Crítico diz que criar história foi mais prazeroso e libertário do que escrever ensaios

Busca de "sentido à vida" levou Davi Arrigucci à ficção

DA REPORTAGEM LOCAL

Leia a seguir trechos de entrevista com Davi Arrigucci Jr., sobre o livro "Ugolino e a Perdiz".
(CASSIANO ELEK MACHADO)
 

Folha - Em uma entrevista em 1997, o sr. disse que no início de seus estudos queria ser escritor. Por que é que o sr. só foi tirar esse projeto da gaveta 40 anos depois?
Davi Arrigucci Jr. -
Comecei escrevendo uns contos, quando adolescente, em São João da Boa Vista. Fiz vários, mas não sabia escrever. Quando entrei na faculdade, descobri a teoria literária e Antonio Candido. Comecei a escrever ensaios e nunca mais fiz ficção. Há três anos, quando meu pai adoeceu e morreu, me deu vontade de escrever para valer, sobretudo as histórias para as quais ele, médico de família, fora intercessor. Achei que contar essas coisas me dariam um sentido à vida, agora no fim. Aí fiz o conto "Viagem". O pessoal gostou. Disseram que tinha um mundo ali. Comecei então a desfiar o mundo.
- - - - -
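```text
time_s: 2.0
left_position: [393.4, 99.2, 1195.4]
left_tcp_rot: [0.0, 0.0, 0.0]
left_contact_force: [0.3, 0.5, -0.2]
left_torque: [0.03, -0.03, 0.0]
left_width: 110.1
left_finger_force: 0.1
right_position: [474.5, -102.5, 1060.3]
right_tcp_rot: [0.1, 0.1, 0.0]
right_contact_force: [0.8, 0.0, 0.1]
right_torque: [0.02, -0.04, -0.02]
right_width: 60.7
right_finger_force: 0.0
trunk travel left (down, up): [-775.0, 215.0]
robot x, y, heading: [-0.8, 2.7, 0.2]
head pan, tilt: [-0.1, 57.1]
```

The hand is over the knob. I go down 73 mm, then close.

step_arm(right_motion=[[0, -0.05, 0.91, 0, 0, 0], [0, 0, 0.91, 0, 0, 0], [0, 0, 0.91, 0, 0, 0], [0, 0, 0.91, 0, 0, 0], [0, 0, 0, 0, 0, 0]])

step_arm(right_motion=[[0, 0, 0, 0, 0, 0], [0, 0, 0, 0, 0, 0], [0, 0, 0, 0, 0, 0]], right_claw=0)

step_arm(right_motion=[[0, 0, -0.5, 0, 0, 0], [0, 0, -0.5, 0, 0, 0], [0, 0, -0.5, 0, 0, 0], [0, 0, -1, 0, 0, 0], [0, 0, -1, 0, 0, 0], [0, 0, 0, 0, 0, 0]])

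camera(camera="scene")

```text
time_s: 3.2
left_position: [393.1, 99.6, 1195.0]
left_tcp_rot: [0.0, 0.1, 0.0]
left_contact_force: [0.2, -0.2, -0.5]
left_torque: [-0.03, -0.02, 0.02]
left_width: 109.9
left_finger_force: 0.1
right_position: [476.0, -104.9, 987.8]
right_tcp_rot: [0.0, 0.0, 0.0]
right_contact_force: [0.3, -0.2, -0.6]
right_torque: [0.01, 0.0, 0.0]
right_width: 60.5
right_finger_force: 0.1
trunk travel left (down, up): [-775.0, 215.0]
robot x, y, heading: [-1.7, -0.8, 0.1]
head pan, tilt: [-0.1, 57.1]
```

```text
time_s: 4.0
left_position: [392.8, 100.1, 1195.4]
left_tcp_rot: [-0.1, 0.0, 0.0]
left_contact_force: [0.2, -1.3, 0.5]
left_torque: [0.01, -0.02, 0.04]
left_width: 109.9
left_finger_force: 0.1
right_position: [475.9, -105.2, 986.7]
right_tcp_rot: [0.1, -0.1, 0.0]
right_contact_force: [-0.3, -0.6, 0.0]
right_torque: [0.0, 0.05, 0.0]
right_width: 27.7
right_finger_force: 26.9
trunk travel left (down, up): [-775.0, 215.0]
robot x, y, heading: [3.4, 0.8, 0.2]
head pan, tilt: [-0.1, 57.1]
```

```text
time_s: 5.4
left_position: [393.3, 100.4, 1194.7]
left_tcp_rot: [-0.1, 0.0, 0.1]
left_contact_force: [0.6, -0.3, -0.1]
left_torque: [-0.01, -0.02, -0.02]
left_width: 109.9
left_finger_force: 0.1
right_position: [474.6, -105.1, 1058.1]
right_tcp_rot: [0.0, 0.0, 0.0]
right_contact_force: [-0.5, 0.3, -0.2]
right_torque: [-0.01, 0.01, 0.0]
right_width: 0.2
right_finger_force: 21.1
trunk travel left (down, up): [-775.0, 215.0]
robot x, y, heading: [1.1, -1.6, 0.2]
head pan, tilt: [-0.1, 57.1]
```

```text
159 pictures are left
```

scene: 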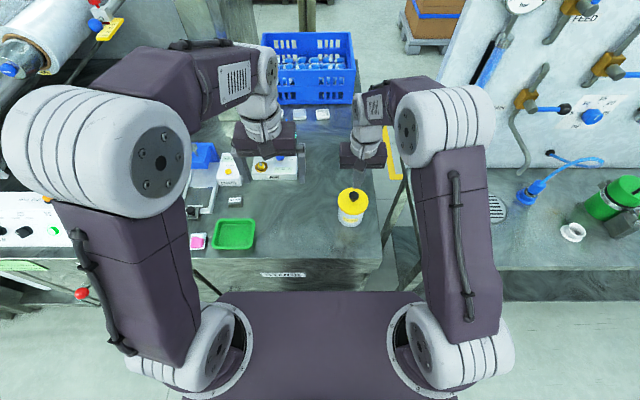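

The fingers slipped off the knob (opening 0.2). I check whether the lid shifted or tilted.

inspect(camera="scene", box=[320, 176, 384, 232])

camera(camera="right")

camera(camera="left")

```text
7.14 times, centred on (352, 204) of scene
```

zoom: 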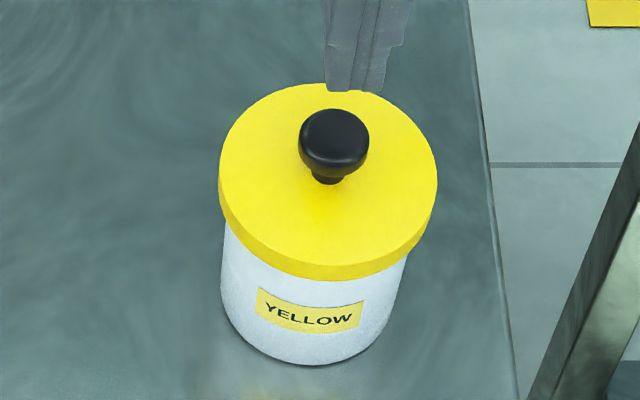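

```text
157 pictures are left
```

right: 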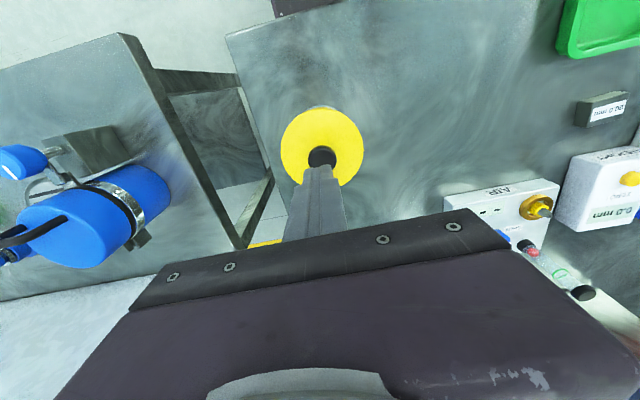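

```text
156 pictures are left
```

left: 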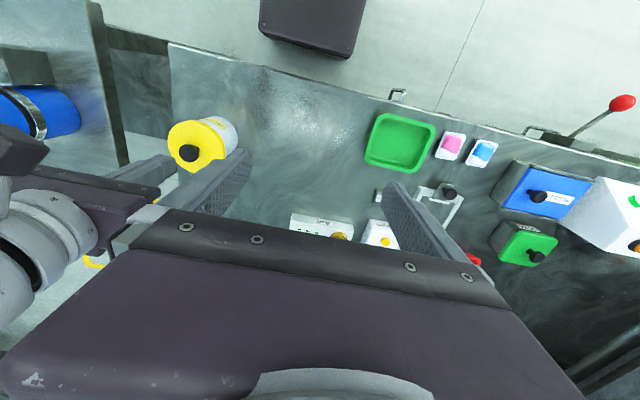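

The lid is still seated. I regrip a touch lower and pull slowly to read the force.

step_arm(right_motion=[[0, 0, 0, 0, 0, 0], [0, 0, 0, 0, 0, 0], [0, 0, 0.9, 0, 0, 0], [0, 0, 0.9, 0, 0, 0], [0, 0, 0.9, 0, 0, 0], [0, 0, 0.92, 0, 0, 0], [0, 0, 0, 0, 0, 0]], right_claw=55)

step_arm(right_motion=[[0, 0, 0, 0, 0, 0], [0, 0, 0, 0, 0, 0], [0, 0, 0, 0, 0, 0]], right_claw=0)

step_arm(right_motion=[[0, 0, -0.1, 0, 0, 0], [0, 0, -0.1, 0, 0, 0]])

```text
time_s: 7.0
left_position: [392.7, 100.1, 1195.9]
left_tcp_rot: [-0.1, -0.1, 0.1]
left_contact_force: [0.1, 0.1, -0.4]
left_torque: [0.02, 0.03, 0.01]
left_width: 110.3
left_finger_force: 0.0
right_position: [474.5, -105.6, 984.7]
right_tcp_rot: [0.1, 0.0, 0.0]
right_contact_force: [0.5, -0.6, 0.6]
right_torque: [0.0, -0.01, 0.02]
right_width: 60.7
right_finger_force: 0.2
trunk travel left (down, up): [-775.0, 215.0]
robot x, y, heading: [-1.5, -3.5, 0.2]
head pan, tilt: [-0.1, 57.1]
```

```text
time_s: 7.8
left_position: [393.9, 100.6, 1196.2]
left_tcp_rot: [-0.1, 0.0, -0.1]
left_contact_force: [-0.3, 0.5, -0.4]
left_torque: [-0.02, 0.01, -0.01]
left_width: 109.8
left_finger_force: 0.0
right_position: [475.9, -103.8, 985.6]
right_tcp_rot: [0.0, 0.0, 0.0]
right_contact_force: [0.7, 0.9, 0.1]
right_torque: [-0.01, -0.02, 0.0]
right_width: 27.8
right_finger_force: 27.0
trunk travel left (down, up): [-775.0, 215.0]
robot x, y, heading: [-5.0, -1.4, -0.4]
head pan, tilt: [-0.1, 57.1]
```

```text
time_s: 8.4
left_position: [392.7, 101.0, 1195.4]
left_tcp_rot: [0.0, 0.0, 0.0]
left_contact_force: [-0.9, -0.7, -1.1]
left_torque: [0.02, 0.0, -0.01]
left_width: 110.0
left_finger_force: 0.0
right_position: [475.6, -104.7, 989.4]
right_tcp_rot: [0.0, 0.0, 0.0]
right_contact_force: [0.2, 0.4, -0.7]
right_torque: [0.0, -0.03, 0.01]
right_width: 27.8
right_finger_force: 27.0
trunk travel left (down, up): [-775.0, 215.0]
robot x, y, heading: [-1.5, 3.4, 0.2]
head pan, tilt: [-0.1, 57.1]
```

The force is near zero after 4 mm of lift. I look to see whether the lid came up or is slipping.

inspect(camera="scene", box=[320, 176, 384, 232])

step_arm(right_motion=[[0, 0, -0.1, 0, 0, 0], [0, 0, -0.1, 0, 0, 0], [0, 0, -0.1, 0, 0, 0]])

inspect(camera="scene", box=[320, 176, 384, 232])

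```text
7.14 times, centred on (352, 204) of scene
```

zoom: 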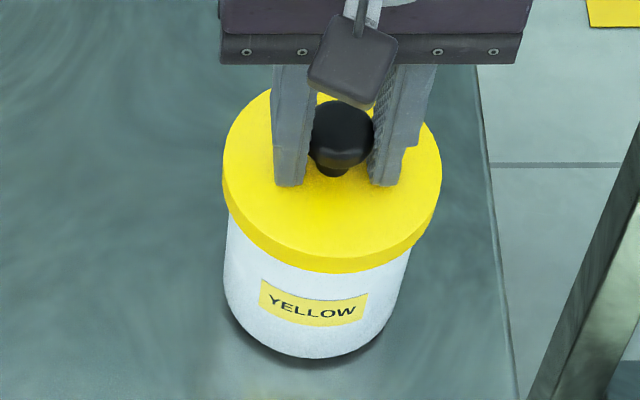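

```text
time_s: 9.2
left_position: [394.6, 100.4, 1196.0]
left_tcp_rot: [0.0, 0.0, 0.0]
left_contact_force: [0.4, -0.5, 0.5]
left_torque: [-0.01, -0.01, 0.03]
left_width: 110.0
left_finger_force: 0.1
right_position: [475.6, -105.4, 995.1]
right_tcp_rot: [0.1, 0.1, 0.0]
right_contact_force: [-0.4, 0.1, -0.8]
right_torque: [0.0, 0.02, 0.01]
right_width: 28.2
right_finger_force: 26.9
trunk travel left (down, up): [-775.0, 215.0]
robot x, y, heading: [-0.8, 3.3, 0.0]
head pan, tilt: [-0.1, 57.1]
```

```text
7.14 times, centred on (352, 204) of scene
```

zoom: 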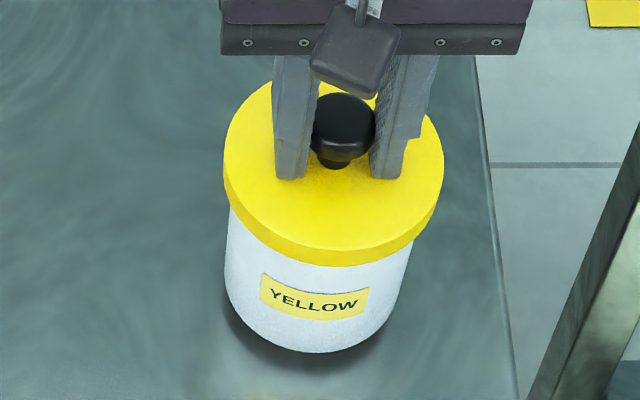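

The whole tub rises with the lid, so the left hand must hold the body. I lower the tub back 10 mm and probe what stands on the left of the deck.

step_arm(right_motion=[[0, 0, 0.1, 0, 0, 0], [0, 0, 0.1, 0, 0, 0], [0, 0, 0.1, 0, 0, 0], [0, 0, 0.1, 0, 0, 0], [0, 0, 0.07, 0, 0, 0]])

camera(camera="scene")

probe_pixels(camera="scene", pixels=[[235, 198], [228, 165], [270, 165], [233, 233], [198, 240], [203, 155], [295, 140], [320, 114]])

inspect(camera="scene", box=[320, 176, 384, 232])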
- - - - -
Folha - O sr. fala muito da dificuldade de escrever ensaios. Como foi o desafio de produzir ficção?
Arrigucci -
Foi muito mais fácil e libertário do que imaginava. Senti um prazer que não sentia no ensaio. O meu ensaio, embora narrativo, depende de um movimento de identificação com o objeto. Tenho de descrever o objeto para tirar a regra dele. Isso custa. Você precisa dominar o assunto de todo lado para dizer algo. Na ficção não. É uma liberdade tremenda: se escrevo para cá, vai para cá, se escrevo para lá, vai para lá.

Folha - O sr. abre o livro com uma citação de Dante e batiza de Ugolino, personagem imortalizado na "Divina Comédia", o protagonista de seu trabalho. O sr. enxerga algo de dantesco em seu livro?
Arrigucci -
Há muito Dante disseminado aí. É um personagem que tem antecedentes trágicos na origem, mas que aqui é tratado no mundo da astúcia dos homens. Quis explorar as possibilidades poético-simbólicas, lírico-épicas dessa historinha. A caçada é uma coisa épica por excelência, é o fundamento da narrativa. Hitchcock dizia que os filmes poderiam ser sempre reduzidos a uma caçada. Até Hamlet. Agora uma caçada em que o objeto some é diferente. Tem uma idéia aí de passar do fogo para o ar, uma transformação, e isso me exprimia de uma forma.

Folha - Vários autores que o sr. analisou tinham uma relação forte com o humor, como Cortázar e Bandeira. Seu trabalho também flerta com o cômico. Qual a importância do riso para a literatura?
Arrigucci -
Usei um tratamento meio farsesco, sobretudo por que é uma caçada que não vai dar certo. É uma história meio bocacciana. Nesse sentido, o humor é muito revelador. Dá o lugar do humano. O personagem não é mito. Não é o trágico nem o sublime. Tem de ficar no lugar do homem.

Folha - Existem muitos críticos que levam a ficção em paralelo. No Brasil temos Silviano Santiago ou Modesto Carone. Fora, há Umberto Eco, Claudio Magris, Philippe Sollers. No seu caso, depois de um longo caminho como crítico é que veio a ficção. Qual a sensação de pular para o lado de lá?
Arrigucci -
No começo, quando pensei em escrever não sabia como. Agora sei um pouco, de tanto desmontar quebra-cabeças dos outros. Não sei agora no que isso vai dar. Estou tendo prazer nisso, então vou arriscar na ficção.

Folha - A partir dessa experiência na ficção o sr. mudará como crítico?
Arrigucci -
Não creio. As exigências que tinha eu tento fazer. Pode ser que não tenha a capacidade de fazer, mas os outros é que dirão.